Ogni anno sempre più persone prendono parte alla commemorazione delle vittime, rituale che alcuni, all’inizio degli anni settanta, pensavano prossimo alla scomparsa. Invece escono sempre più pubblicazioni sulla guerra. L’ottica e la prospettiva storica cambiano di continuo. Se l’opera colossale dello storico olandese Loe de Jong sembrava aver detto tutto sull'argomento, al suo lavoro si sono invece aggiunte sfumature di ogni tipo e gli storici hanno iniziato a interessarsi anche alle vicissitudini individuali di coloro che in un modo o in un altro furono travolti dalla guerra.
Adesso che sono state raccolte anche le testimonianze degli ultimi sopravvissuti, l’attenzione si sposta verso la disordinata epurazione che ebbe luogo a partire dal 1945, verso la collaborazione e il nostro rapporto con la guerra nel dopoguerra.

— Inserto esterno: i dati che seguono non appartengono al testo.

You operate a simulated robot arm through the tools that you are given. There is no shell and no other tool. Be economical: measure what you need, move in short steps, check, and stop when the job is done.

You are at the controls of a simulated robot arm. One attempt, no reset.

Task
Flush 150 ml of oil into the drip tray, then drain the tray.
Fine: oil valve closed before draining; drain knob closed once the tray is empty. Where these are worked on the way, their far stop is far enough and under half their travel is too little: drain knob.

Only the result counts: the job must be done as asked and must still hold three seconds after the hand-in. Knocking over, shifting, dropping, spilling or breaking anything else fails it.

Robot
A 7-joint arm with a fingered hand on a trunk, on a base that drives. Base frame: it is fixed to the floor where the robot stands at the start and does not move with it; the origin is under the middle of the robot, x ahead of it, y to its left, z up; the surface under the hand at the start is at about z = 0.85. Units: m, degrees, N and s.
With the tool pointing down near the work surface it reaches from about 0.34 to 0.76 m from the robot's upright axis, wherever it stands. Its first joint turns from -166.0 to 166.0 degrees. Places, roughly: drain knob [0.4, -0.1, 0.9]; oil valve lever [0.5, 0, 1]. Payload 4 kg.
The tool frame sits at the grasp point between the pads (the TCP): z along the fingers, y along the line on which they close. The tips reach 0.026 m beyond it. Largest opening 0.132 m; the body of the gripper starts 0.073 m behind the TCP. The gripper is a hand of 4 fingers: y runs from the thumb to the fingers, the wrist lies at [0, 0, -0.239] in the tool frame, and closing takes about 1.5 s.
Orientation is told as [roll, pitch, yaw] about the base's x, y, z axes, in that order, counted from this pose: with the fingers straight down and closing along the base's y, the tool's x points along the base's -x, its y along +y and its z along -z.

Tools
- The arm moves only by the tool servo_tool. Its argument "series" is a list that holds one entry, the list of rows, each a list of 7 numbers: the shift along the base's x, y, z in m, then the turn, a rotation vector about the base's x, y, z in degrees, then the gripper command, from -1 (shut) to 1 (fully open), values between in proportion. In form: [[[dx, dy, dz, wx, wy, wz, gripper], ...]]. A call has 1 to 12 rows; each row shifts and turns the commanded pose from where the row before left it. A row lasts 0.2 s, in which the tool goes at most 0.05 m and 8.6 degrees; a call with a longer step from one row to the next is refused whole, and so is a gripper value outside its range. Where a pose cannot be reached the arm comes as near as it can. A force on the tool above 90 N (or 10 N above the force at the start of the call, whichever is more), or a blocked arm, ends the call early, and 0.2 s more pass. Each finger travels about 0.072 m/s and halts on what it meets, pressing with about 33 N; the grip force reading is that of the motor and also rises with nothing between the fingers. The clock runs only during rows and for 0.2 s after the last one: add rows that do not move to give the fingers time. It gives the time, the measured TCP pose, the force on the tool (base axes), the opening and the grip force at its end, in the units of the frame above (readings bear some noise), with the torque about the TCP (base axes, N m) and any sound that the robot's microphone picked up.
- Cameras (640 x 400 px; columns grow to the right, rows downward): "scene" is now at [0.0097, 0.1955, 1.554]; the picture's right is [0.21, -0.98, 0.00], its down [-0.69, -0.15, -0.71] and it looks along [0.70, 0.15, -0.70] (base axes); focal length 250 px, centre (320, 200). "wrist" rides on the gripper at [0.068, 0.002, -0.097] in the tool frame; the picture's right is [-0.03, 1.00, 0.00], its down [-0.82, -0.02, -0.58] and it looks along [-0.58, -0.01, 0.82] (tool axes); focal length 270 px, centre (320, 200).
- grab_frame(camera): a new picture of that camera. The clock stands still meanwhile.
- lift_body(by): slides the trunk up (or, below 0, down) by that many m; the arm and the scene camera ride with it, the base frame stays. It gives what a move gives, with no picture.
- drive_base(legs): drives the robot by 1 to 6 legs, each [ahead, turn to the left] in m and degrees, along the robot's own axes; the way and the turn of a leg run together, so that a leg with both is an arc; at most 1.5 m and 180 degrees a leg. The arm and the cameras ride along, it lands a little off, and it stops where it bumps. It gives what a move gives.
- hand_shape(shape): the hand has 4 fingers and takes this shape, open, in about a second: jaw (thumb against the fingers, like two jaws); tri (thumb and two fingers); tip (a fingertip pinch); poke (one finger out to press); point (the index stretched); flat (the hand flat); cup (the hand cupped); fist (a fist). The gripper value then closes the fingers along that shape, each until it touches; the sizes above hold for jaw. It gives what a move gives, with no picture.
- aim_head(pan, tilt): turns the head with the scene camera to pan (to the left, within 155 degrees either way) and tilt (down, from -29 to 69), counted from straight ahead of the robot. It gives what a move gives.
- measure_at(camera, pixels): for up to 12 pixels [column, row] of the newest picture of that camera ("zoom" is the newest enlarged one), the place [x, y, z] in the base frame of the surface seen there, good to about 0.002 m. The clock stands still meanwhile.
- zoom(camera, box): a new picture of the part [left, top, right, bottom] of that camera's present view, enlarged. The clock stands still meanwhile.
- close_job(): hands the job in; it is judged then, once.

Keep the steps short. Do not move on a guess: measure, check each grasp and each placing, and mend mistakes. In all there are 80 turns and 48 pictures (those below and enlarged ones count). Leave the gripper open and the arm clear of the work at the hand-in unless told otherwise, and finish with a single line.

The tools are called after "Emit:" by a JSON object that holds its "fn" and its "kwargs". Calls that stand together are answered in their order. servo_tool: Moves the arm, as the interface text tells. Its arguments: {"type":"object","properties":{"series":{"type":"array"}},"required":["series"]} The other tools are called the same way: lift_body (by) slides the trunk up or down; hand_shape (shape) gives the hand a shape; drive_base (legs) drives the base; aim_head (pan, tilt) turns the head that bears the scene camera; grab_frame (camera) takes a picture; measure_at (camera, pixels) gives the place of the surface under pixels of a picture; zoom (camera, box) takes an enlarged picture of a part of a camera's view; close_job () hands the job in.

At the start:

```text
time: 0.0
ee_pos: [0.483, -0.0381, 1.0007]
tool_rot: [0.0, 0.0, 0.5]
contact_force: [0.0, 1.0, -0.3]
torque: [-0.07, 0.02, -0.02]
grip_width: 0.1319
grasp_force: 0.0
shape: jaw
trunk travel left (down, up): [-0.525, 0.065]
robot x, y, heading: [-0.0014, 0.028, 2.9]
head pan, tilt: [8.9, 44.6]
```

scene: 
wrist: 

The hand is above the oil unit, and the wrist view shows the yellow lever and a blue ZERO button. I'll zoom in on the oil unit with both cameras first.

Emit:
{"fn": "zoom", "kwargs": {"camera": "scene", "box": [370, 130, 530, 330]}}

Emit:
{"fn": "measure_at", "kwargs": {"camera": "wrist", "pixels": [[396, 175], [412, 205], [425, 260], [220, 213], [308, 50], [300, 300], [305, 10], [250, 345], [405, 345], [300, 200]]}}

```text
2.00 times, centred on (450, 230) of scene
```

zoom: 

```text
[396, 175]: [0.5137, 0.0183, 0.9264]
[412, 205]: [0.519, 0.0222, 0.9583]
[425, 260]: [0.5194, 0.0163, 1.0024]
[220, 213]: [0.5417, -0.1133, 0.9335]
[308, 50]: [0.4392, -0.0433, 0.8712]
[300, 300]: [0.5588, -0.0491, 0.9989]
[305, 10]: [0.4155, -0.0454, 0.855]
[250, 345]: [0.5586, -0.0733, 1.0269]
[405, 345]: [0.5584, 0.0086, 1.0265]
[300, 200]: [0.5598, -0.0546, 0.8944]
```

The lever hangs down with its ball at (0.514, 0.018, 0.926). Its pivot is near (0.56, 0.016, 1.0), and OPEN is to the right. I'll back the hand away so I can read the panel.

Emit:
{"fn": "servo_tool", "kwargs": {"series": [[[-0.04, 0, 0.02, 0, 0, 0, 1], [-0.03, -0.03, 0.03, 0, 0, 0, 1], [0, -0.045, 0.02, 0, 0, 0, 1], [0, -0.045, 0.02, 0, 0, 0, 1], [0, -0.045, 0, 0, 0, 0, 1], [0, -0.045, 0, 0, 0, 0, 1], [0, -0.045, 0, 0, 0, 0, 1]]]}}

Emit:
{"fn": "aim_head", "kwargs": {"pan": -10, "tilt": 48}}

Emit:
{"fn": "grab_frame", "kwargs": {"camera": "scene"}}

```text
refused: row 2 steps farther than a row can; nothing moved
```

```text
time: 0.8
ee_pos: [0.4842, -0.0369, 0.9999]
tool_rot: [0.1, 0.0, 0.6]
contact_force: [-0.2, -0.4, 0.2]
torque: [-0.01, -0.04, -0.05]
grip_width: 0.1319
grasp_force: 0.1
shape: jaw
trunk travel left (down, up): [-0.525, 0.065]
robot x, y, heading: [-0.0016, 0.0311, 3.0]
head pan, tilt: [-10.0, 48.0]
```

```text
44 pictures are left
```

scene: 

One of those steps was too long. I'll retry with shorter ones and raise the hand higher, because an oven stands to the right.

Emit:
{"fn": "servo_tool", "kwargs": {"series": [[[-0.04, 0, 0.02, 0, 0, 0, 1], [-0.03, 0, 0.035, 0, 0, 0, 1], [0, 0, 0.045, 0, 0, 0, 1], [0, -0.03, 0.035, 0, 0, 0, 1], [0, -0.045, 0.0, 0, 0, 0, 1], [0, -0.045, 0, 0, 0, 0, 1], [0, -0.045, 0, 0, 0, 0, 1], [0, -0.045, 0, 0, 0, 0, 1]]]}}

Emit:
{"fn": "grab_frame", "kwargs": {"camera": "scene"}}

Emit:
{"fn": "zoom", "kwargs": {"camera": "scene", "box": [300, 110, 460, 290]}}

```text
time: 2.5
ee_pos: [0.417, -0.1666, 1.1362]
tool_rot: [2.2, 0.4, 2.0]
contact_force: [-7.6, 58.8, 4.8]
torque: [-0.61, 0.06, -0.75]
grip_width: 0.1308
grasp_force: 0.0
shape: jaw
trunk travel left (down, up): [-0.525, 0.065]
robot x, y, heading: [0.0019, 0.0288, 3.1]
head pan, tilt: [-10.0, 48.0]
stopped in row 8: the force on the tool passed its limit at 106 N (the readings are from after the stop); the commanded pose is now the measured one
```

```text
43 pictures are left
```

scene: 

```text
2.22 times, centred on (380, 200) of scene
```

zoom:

È così che si nutre incessantemente la storiografia di guerra.
"Penso che un giorno il ricordo della seconda guerra mondiale si stempererà e nella nostra memoria avrà lo stesso posto della guerra degli ottant’anni (che oppose olandesi e spagnoli e portò alla nascita delle Province unite nel 1648)" ha scritto un giorno Ad van Liempt su queste stesse pagine. "Lo sterminio degli ebrei, invece, non potrà che amplificarsi nei nostri ricordi". Questa non è soltanto la conseguenza ineluttabile della storia europea, ma anche la missione che gli storici si sono prefissi: più l’olocausto si allontana nel tempo, più diventa evidente che esso segna uno spartiacque per questo continente.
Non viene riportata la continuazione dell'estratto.